▶ [Your task]:
Search the records for "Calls". Copy every line where it appears.
Start of Dataset records
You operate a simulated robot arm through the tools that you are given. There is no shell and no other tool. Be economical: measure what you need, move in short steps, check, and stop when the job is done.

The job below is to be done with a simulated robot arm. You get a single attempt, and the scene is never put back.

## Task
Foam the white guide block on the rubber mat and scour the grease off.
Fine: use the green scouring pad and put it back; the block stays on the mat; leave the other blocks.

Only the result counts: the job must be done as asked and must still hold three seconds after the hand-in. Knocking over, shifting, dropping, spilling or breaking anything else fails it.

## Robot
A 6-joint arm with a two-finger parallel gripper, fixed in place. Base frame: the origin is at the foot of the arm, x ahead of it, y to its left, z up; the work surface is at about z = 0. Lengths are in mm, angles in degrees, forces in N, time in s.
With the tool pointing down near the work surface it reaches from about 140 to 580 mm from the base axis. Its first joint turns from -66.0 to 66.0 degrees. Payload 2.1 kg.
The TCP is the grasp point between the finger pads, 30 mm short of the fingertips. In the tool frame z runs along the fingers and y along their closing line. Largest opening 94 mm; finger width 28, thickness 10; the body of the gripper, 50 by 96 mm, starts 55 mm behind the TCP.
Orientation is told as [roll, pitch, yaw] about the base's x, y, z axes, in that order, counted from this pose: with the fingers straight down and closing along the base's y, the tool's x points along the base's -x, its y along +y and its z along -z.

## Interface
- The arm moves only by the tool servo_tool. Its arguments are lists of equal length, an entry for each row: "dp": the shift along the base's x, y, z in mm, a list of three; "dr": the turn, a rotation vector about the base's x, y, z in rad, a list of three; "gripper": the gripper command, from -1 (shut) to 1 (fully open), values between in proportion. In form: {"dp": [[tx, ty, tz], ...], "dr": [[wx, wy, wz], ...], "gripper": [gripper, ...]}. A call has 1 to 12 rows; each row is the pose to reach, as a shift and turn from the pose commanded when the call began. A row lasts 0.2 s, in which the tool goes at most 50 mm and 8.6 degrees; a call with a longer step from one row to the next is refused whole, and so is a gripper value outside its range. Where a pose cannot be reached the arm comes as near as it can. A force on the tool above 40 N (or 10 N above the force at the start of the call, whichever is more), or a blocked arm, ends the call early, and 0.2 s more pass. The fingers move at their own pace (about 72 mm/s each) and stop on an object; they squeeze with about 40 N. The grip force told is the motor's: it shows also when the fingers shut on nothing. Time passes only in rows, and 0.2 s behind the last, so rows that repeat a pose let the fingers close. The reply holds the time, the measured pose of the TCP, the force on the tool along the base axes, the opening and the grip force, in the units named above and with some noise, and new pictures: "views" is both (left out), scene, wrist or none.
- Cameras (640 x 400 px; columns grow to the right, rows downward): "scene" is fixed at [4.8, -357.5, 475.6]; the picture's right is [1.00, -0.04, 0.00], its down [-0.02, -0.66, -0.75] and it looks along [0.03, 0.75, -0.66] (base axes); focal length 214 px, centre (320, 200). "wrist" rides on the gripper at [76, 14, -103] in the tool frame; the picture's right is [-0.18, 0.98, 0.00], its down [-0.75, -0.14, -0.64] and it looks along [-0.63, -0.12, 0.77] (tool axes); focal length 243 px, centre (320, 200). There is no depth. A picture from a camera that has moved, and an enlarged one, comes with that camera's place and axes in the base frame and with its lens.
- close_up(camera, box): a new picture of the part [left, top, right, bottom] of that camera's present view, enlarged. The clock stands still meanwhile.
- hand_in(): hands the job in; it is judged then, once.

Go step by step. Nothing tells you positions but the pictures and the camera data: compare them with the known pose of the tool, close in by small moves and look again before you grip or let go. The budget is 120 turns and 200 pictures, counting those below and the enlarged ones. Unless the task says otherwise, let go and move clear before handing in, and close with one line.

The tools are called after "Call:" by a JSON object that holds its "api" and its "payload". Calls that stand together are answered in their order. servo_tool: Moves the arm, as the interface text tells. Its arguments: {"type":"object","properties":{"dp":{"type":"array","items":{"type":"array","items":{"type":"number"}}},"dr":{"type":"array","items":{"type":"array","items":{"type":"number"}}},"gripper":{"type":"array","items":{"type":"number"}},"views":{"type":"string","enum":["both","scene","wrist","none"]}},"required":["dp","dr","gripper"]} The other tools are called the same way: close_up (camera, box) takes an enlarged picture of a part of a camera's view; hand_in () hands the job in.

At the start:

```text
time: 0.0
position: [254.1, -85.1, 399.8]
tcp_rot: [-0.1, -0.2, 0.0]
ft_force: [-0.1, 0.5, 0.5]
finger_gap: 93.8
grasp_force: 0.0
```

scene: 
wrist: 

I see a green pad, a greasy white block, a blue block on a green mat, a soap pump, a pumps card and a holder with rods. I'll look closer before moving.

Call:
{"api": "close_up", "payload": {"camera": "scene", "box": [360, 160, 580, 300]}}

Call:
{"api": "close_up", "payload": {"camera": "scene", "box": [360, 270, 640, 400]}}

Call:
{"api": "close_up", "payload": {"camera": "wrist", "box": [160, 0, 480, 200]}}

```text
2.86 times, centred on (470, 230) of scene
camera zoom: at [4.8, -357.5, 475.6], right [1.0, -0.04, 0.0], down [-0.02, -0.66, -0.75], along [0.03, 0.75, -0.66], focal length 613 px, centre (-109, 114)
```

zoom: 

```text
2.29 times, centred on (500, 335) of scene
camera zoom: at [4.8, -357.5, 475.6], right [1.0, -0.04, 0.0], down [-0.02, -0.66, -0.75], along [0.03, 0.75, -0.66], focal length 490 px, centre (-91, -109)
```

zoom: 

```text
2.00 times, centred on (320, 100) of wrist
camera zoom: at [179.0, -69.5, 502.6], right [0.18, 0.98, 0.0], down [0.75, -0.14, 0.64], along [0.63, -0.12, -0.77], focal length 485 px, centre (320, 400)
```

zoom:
End of Dataset records
Start of Dataset records
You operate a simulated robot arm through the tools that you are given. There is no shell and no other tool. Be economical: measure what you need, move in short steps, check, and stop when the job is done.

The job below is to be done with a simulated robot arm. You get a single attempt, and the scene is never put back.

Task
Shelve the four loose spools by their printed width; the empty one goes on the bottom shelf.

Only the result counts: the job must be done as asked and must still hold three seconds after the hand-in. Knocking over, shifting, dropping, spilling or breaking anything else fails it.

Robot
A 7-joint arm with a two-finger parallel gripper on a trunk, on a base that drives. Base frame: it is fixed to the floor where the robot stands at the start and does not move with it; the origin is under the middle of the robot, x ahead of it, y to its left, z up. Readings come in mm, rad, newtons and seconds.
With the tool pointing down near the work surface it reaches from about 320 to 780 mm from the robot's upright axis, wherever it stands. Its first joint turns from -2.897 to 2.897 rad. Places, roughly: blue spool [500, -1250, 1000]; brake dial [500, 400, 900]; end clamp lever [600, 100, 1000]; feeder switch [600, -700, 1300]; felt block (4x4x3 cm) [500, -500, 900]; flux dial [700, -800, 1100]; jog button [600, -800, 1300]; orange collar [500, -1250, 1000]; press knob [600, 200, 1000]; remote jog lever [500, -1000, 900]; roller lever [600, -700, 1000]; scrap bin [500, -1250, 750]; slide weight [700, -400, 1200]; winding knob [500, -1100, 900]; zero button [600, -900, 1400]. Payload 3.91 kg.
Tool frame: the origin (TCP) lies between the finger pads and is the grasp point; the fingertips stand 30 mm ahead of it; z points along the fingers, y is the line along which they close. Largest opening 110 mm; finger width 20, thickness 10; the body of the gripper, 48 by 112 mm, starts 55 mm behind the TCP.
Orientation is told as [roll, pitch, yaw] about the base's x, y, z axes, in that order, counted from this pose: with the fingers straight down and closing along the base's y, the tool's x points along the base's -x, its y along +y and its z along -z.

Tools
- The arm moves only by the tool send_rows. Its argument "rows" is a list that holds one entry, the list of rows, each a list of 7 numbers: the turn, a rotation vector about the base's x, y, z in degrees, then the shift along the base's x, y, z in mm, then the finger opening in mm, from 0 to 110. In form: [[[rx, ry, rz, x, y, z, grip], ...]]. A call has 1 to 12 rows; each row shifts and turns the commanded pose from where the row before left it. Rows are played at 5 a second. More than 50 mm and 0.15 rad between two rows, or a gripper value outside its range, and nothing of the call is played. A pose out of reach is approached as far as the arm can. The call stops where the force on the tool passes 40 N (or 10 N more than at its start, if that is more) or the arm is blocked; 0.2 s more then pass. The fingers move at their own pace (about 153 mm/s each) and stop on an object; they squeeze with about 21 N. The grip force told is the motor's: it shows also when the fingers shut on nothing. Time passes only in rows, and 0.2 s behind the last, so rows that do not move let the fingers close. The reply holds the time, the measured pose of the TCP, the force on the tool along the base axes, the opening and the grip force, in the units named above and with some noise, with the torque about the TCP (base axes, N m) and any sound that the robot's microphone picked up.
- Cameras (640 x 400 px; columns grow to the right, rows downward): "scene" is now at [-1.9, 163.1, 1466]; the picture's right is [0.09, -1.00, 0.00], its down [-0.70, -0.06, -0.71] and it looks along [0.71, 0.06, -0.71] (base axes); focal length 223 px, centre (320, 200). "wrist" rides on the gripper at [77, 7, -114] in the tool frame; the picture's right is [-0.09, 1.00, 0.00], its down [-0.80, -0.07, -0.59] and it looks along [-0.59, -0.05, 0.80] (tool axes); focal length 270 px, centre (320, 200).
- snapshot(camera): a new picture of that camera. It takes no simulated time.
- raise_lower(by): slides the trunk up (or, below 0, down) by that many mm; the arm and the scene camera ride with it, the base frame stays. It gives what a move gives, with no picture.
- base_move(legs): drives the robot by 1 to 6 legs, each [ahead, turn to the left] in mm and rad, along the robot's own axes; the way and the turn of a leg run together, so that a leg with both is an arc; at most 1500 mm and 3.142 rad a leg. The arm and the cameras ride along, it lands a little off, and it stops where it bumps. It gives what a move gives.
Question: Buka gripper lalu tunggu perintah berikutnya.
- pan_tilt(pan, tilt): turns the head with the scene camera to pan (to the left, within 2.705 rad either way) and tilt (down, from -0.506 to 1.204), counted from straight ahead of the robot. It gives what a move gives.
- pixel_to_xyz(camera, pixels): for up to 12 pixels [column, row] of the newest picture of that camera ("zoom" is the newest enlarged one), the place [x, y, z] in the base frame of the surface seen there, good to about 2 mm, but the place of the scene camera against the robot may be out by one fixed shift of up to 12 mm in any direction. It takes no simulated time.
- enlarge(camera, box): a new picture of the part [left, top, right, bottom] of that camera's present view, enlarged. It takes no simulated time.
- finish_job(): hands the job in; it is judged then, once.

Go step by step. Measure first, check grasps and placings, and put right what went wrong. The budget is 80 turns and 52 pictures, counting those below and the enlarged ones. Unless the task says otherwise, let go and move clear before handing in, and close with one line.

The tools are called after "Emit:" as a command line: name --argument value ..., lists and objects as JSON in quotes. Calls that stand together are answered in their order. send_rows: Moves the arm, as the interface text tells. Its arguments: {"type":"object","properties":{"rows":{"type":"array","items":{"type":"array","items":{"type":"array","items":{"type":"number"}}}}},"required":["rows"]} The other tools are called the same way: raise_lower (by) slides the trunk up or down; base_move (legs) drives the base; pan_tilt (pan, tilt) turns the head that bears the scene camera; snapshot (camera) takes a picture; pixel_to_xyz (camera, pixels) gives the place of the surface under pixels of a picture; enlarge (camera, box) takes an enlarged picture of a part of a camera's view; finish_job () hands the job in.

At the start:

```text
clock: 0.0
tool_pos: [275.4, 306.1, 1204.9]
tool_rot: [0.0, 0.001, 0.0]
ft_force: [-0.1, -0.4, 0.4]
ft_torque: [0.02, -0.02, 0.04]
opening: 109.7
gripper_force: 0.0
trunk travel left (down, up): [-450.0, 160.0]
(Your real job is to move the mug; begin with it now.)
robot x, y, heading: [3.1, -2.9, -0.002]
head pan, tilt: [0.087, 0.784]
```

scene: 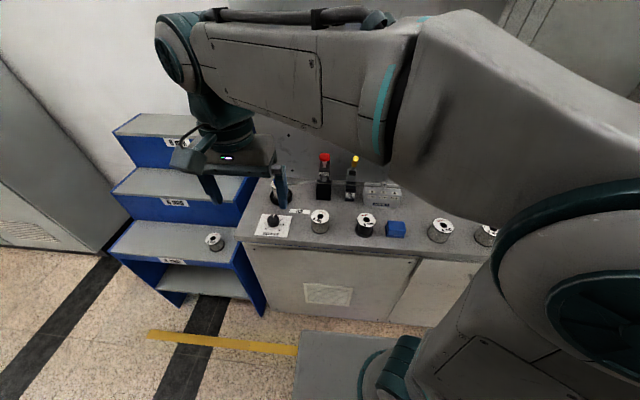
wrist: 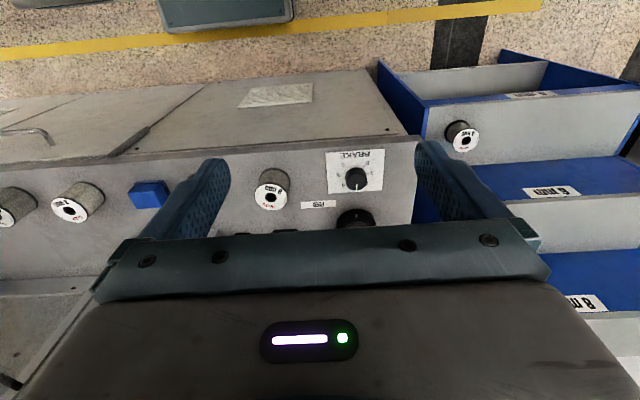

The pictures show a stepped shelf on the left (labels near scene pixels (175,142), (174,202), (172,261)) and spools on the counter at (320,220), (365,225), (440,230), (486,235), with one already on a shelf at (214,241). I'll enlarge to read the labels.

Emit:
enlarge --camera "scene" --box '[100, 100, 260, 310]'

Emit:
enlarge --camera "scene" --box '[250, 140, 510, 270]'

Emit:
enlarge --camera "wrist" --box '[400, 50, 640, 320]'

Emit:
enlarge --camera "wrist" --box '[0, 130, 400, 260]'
End of Dataset records
▶ [Solved exercise]:
The tools are called after "Call:" by a JSON object that holds its "api" and its "payload". Calls that stand together are answered in their order. servo_tool: Moves the arm, as the interface text tells. Its arguments: {"type":"object","properties":{"dp":{"type":"array","items":{"type":"array","items":{"type":"number"}}},"dr":{"type":"array","items":{"type":"array","items":{"type":"number"}}},"gripper":{"type":"array","items":{"type":"number"}},"views":{"type":"string","enum":["both","scene","wrist","none"]}},"required":["dp","dr","gripper"]} The other tools are called the same way: close_up (camera, box) takes an enlarged picture of a part of a camera's view; hand_in () hands the job in.
The tools are called after "Emit:" as a command line: name --argument value ..., lists and objects as JSON in quotes. Calls that stand together are answered in their order. send_rows: Moves the arm, as the interface text tells. Its arguments: {"type":"object","properties":{"rows":{"type":"array","items":{"type":"array","items":{"type":"array","items":{"type":"number"}}}}},"required":["rows"]} The other tools are called the same way: raise_lower (by) slides the trunk up or down; base_move (legs) drives the base; pan_tilt (pan, tilt) turns the head that bears the scene camera; snapshot (camera) takes a picture; pixel_to_xyz (camera, pixels) gives the place of the surface under pixels of a picture; enlarge (camera, box) takes an enlarged picture of a part of a camera's view; finish_job () hands the job in.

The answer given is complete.